C’est trop fréquent, trop récurrent, pour ne pas être un problème politique dans les groupes anars. C’est un problème structurel, pas une anomalie locale. C’est aussi pour ça que j’écris ce texte : je ne veux pas que d’autres féministes vivent encore la culpabilité de se sentir responsable de ce qui leur arrive. Je ne veux pas non plus que l’on puisse se contenter de dire que ceux de la Gryffe sont les mauvais.

En lisant le texte de Philippe Coutant1, un peu tard, j’ai bien conscience que les fonctionnement de pouvoir qu’il dénonce ne sont pas seulement liés au féminisme : mais mon expérience à moi, c’est sur le féminisme. Ma transgression à moi, de la loi de l’organisation, ça a été de devenir féministe, et de le dire.

Et il y a plusieurs raisons à mon avis qui expliquent que les femmes aient plus de mal à être féministe dans les groupes anars qu’ailleurs, et soient victimes des dysfonctionnements du pouvoir en milieu militant.

Mais d’abord : quelles sont les féministes qui sont tolérables à l’intérieur des organisations anar ?

Des féministes militent encore dans les organisations anarchistes, et c’est bien sans doute. Si on regarde, on se rend compte que ce sont surtout des femmes avec une énorme expérience politique, qu’elles sont totalement blindées sur les remarques sexistes, capables d’avaler toute forme de couleuvre. Leur activité de féministe, elles n’essayent même pas de le faire comprendre à l’intérieur de l’organisation. En outre, elles ne parlent pas de ce qui se passe à l’intérieur de l’organisation. Et enfin, elles sont souvent protégées, par un groupe plus évolué, ou par une position de force liée à leur situation personnelle (âge, couple, histoire personnelle…). Ça fait beaucoup de conditions nécessaires…

Le manque de formation politique sur cette question :

Il suffit de lire les archives du “monde libertaire” pour se rendre compte que s’il y a des textes sur le sexisme, leur niveau théorique, leur radicalisme, vaut bien un bulletin paroissial… On a le droit d’être radical sur tout, à la FA, mais pas sur le féminisme, pas sur le genre, pas sur l’homosexualité, pas sur le lesbianisme.
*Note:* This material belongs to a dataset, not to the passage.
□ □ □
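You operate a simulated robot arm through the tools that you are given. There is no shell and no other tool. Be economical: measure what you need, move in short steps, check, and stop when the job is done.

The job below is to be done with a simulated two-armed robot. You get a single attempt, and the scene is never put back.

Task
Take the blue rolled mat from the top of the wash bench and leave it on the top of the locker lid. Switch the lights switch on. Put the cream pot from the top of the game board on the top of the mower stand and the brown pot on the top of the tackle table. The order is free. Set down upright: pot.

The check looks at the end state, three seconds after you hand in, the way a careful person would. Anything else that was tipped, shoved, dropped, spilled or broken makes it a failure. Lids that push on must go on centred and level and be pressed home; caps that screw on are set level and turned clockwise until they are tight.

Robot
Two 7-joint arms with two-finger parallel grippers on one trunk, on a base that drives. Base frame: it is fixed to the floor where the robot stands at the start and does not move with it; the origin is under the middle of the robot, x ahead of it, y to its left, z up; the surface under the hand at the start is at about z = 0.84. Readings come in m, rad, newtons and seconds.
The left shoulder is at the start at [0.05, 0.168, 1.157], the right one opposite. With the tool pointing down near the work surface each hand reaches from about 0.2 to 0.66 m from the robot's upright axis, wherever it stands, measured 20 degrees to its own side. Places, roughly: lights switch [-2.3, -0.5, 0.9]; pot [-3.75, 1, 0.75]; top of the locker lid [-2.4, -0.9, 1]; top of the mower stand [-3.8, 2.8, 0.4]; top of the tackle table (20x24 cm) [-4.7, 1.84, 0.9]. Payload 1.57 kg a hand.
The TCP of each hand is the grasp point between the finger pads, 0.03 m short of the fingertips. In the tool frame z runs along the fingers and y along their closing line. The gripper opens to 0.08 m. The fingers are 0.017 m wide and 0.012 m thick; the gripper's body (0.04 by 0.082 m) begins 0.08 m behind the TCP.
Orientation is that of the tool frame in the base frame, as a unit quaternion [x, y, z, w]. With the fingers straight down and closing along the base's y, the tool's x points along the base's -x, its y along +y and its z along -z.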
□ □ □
Surtout pas sur les rapports sociaux de sexe.

Résultat : quand vous dites, dans votre groupe, que vous êtes féministes, la moitié des militants, surtout les jeunes, croient sincèrement que vous aller brûler sur le champ votre soutien gorge en pleine réunion, et dans la foulée, vous livrer, sur eux, à des actes que la morale réprouve…

Le féminisme n’est à aucun moment perçu comme un discours politique à favoriser et à soutenir, il n’existe pas comme courant, ni comme discours à l’intérieur de l’organisation. Même l’anarcha féminisme n’a pas, à l’extérieur de la commission femmes, de reconnaissance politique.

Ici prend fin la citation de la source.